After all, nobody excelled at bringing out the buttoned-up sensuality and yearning of blonde actresses like Hitchcock did. He looked at warm, earnest Eva Marie Saint and saw a femme fatale just waiting to break out. He took lovable Doris Day and subtly chipped away at her image in The Man Who Knew Too Much, revealing a woman of buried resentments and animal desperation. But Torn Curtain never finds anything to excavate in Andrews; she just comes across as gracious, pleasant, and hopelessly straight-laced. You'd think it would be near impossible for a woman to be rolling around under the covers with 1966-era Paul Newman without generating some kind of electrical charge. But Andrews' tinkling laugh and repeated titters of "Oh, Michael" just flash freezes the whole thing. Did Hitchcock lose interest in the movie? Was Andrews unwilling to let loose a little? Was it those ugly costumes (surely some of the most unflattering stuff ever put on a Hitchcock leading lady)? Whatever the reason, it makes for some memorable miscasting. The Master of Suspense met his match and it was Mary Poppins.

Vivien Leigh Will Never Be Mousy


We never actually got to see Vivien Leigh take on the role of the shy, shrinking Mrs. DeWinter in Rebecca. She wanted the part very much, more because it offered the chance to play opposite her lover Laurence Olivier than for its dramatic potential. But even though Selznick and Hitchcock humored her with a screen test, they both agreed that she was all wrong. It wasn't even a close call. According to Hitchcock himself, Leigh was "uniquely strong," a bold, determined woman who was "absolutely right to play Rebecca but Rebecca never appears in the film." Instead, Joan Fontaine got the part, winning both an Oscar nomination and an A-list career.
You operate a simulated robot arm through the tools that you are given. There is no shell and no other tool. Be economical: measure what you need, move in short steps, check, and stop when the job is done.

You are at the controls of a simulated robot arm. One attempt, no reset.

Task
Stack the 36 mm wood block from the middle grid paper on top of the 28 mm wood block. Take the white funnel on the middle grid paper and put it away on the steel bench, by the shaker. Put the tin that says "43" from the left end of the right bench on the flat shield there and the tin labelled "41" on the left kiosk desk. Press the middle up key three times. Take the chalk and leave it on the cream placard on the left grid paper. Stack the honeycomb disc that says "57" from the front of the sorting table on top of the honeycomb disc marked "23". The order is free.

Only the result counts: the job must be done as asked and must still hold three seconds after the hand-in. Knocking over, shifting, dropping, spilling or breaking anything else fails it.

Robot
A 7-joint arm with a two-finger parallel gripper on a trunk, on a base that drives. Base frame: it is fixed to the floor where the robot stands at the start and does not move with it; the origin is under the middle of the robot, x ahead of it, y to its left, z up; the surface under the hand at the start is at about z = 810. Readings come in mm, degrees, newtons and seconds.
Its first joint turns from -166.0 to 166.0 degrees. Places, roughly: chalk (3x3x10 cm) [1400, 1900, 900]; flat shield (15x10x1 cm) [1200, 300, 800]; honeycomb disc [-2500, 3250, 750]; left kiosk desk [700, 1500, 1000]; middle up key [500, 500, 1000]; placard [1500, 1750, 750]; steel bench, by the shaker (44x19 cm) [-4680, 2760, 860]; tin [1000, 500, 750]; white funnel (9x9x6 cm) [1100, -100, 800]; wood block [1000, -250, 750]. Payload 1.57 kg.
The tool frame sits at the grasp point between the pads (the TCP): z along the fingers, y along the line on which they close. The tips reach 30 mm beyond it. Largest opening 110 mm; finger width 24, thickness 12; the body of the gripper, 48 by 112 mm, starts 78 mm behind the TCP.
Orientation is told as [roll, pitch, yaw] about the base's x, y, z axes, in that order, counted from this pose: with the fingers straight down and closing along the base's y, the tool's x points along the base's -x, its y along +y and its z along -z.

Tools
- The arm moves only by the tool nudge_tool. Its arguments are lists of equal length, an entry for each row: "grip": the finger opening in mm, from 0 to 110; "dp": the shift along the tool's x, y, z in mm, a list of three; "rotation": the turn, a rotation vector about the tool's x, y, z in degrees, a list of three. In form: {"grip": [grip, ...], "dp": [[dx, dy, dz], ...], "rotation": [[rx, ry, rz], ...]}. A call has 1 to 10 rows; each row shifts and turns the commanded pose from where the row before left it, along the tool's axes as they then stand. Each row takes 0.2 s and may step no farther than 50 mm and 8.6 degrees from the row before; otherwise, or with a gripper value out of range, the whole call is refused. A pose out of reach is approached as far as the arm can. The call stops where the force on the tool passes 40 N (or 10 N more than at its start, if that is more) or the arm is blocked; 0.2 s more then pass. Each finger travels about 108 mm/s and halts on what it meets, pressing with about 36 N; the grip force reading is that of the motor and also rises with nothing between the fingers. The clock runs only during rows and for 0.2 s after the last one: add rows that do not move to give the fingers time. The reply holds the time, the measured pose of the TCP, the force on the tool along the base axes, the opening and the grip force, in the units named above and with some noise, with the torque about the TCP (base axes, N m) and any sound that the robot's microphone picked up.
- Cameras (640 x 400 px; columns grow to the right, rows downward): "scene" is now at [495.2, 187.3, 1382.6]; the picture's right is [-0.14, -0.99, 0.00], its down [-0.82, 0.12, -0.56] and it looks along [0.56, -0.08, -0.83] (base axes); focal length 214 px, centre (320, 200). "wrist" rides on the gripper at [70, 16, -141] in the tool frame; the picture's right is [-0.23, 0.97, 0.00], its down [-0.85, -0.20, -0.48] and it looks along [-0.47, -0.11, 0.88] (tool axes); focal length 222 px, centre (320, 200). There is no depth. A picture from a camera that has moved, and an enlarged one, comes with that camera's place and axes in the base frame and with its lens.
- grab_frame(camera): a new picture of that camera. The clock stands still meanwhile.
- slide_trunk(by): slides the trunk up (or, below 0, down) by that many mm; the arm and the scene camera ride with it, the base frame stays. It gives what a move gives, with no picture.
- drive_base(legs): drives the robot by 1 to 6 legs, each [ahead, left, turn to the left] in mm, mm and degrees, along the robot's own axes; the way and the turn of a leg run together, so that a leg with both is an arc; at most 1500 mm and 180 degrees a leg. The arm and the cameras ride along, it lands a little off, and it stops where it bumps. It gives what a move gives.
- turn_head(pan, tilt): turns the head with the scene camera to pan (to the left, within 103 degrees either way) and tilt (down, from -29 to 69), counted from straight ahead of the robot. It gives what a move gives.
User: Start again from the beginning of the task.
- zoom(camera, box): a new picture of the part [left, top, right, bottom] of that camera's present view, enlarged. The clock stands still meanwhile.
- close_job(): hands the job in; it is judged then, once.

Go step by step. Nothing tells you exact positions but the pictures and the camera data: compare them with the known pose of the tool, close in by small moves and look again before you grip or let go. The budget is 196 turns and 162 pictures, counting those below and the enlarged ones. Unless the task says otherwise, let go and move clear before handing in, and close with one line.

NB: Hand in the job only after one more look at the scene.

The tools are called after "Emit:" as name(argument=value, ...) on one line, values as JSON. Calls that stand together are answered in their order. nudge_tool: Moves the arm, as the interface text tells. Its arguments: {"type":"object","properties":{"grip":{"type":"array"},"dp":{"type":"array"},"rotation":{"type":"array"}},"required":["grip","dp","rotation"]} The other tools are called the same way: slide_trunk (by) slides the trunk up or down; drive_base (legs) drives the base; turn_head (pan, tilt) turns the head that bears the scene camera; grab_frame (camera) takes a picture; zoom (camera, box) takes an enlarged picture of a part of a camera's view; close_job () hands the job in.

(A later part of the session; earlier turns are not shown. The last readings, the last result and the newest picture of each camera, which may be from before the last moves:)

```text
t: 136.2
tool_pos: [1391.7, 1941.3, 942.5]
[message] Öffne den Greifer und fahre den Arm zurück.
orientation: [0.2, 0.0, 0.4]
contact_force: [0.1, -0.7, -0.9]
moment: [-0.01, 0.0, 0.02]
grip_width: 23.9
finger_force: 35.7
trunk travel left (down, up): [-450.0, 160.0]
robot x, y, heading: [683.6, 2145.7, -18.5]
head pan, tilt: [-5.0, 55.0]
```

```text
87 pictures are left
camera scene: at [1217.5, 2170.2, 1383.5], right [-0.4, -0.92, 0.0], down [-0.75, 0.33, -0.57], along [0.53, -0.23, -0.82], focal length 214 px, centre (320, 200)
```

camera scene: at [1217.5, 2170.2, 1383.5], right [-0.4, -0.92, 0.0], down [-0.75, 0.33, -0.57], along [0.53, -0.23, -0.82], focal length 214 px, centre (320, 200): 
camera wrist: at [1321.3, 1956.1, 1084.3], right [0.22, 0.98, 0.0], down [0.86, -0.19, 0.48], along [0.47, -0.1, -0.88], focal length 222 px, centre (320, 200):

There's a surplus of explanations for why Leigh never fit the role. She was too ravishingly beautiful and raven-haired to be believable as an awkward girl trying to melt into the wallpaper. Her sexual attraction to Olivier was too obvious when they worked together; nobody would buy them as as an estranged married couple. Or, as Hitchcock put it, she was just too strong, too much of a Rebecca. All very good reasons. Except...does it really explain everything? After all, Fontaine herself was the polar opposite of Mrs. De Winter in real life. She was witty, sharp, and more than capable of shoving off her troubles. And while it's plainly ludicrous to imagine Vivien Leigh cursing her lack of beauty, is it really that much more believable when it's Joan Fontaine

The other reason I toyed with this one is that Vivien Leigh actually can play an innocent, awkward girl. Anyone who's seen her play Myra, the crushed-by-circumstance young lover in Waterloo Bridge knows she's capable of more than devious minxes and psychotic beauties. I struggled for a long time, wondering why Leigh might find it easier to work her way into the head of the painfully innocent Myra and not the shy, naive Mrs. DeWinter. The conclusion I came to is that Leigh just can't play characters who don't ask for anything. Myra reaches for love with both hands and ends up rushing to her fate. Mrs. DeWinter is terrified of asking for anything from life. When you see Leigh talk to Olivier in the test, she's arch, even amused. She can't sell that timidity. In life she was a woman who never stopped grasping for more and if she was the same way on film, audiences can only be grateful we got the benefit of so many memorable, daring, desperate, impossible female characters.  Characters that remain unforgettable because they want so much and get so little in the end.